# What is asked
The lines to extract start at the one containing "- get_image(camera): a" and end with the last line; give them exactly and nothing more.

# Recorded data
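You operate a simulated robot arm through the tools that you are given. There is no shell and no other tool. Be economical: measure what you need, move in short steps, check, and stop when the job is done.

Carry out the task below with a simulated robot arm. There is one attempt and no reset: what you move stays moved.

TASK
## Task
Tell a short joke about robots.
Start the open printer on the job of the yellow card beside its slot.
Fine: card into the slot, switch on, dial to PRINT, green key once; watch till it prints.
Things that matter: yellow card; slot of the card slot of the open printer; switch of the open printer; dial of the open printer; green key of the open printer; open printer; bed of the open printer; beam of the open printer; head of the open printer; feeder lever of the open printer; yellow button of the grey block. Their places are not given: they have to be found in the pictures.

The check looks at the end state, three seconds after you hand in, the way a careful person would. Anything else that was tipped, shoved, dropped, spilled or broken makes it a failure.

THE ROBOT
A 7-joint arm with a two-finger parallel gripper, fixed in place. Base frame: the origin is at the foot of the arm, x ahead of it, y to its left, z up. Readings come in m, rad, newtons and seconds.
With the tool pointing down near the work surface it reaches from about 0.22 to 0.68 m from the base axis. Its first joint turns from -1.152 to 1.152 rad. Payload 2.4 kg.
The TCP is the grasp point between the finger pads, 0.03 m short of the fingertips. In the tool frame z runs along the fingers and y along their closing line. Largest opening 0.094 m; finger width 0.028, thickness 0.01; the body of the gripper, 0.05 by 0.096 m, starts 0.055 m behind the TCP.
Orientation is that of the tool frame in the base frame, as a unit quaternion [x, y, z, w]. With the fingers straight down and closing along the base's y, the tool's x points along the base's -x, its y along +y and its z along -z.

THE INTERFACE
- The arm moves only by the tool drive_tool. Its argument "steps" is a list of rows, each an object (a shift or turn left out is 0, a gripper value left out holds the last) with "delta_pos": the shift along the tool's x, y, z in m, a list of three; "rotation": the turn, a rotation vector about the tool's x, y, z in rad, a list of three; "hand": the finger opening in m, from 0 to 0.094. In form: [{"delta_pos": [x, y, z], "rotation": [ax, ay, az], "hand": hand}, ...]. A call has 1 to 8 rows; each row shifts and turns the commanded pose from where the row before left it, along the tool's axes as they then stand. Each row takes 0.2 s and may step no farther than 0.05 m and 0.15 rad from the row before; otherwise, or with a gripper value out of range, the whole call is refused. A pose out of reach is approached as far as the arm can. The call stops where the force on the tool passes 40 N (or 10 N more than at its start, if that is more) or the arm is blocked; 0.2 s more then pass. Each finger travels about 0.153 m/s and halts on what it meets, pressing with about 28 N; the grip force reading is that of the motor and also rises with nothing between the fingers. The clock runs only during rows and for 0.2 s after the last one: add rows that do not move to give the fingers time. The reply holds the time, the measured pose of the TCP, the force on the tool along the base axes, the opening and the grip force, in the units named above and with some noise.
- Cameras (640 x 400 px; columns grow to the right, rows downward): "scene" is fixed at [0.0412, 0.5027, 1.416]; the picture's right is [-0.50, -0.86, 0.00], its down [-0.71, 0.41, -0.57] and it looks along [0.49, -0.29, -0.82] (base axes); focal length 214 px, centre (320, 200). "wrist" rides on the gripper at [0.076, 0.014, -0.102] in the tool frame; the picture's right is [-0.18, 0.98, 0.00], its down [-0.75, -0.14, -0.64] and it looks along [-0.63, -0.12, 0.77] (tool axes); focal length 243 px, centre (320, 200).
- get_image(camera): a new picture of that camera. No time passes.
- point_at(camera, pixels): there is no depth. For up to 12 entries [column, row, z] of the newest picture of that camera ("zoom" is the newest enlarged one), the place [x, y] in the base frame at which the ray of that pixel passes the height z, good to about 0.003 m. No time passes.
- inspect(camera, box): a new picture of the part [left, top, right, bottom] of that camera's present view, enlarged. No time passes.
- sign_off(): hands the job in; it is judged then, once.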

# Exercise output
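- get_image(camera): a new picture of that camera. No time passes.
- point_at(camera, pixels): there is no depth. For up to 12 entries [column, row, z] of the newest picture of that camera ("zoom" is the newest enlarged one), the place [x, y] in the base frame at which the ray of that pixel passes the height z, good to about 0.003 m. No time passes.
- inspect(camera, box): a new picture of the part [left, top, right, bottom] of that camera's present view, enlarged. No time passes.
- sign_off(): hands the job in; it is judged then, once.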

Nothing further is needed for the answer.